Tips for vintage shopping online
Instead of rummaging through old suitcases and roller racks stacked with clothes, accessories and more, online sellers are making the discovery process a whole lot easier. These sellers are curating their own catalogues, buying up from garage sales, markets and auctions to create vibrant online stores with particular eras or designers in mind. But how do you find what you’re after? And how do you navigate that online ecosystem without getting ripped off?
Let’s take a look at some of the things to know when shopping vintage online.
The online vintage marketplace
There are thousands of vintage stores operating online, so the best place to start is with Vintage Shops Australia, a directory of reputable vintage stores and services around the country. Vintage Shops Australia categorises the shops by what they sell, the eras they stock, and their location (most of which operate online). It’s a comprehensive listing, including individual sellers on Etsy and eBay, and has a neat, user-friendly website to help you find what it is you’re looking for.

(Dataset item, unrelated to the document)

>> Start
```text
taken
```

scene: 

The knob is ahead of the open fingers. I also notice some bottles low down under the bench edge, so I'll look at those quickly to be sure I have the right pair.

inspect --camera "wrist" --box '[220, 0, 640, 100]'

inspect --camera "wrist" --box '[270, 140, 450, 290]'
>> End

If you’re after something a little more informal, or wanting to sell any of your own vintage goods, you’re better off checking out the range of Facebook groups devoted to it. Many groups that can be found through social media have rich communities of people from all over the world who come together to sell their own finds, offer tips and advice for vintage shopping, and help you find that special something.
Check the reviews
As any good shopper knows, research is essential. Research helps you to get the best brands, at the best price, with the fastest and safest delivery. When you’re starting out, it’s a good idea to look up the reputation of a shop on review services or blogs, and to have a look at the range of brands they’re selling. Positive reviews from genuine reviewers, and stocking from well-known vintage brands are indicators of reliability.
Forget sizes, know measurements
When it comes to vintage clothes, jewellery and linen, sizing is rarely consistent. Times have changed, as have industry standards, so running off the size of an item doesn’t give you a firm picture of what it is you’re actually buying. You’re better off measuring yourself (if clothes, remember to add an inch or two to account for movement) or your space, depending on what you’re buying, and requesting measurements for the goods you’re looking at.
Stick to the classics
There’s a thin line between retro-chic and ‘old-fashioned’. That said, certain shapes and looks never go out of style. Think of A-line dresses, Glomesh purses, pearl earrings, mahogany furniture or leather couches. These things can always be styled well and create an effortlessly chic vibe all year round compared to, say, shoulder pads and neon, which go in and out of fashion faster than you can put them on.
Vintage shopping is rarely seasonal shopping. It’s about buying staple pieces that stand the test of time.
Watch out for fakes
Any vintage shopper knows the risk of fake labels or designer labels sewn onto off-brand clothes. This is easier to check in person and can be a bit of a turn-off for vintage shoppers thinking of trying online, but it’s by no means impossible. It all goes back to research. Know who you’re buying from, and their reputation, or, if buying from an independent seller off Etsy, eBay, or Facebook, research the era of the item, what it looks like, and ask for a close up of the label. In the case of jewellery and other items, ask if they still have the certificate of authenticity.
Know your country’s customs
Customs and quarantine are a serious consideration. Familiarise yourself with what items can and cannot be brought in, particularly if you’re looking at furniture and homewares, and also know what the item is being sent in. For instance, did you know that items packed in egg cartons, wooden boxes, old fruit boxes and with straw are prohibited? Familiarising yourself with these will save you a lot of strife in the long run!
If in doubt, ask
Not sure about sizing? The lighting in the picture looks a little funny? Is that a stain, shadow or scuff mark on that chair leg? Online sellers are there to sell, and most are happy to have conversations and provide extra measurements or photos for an item as requested, so don’t be afraid to ask.
This article is provided for general information purposes only and is not intended to be specific advice for your needs.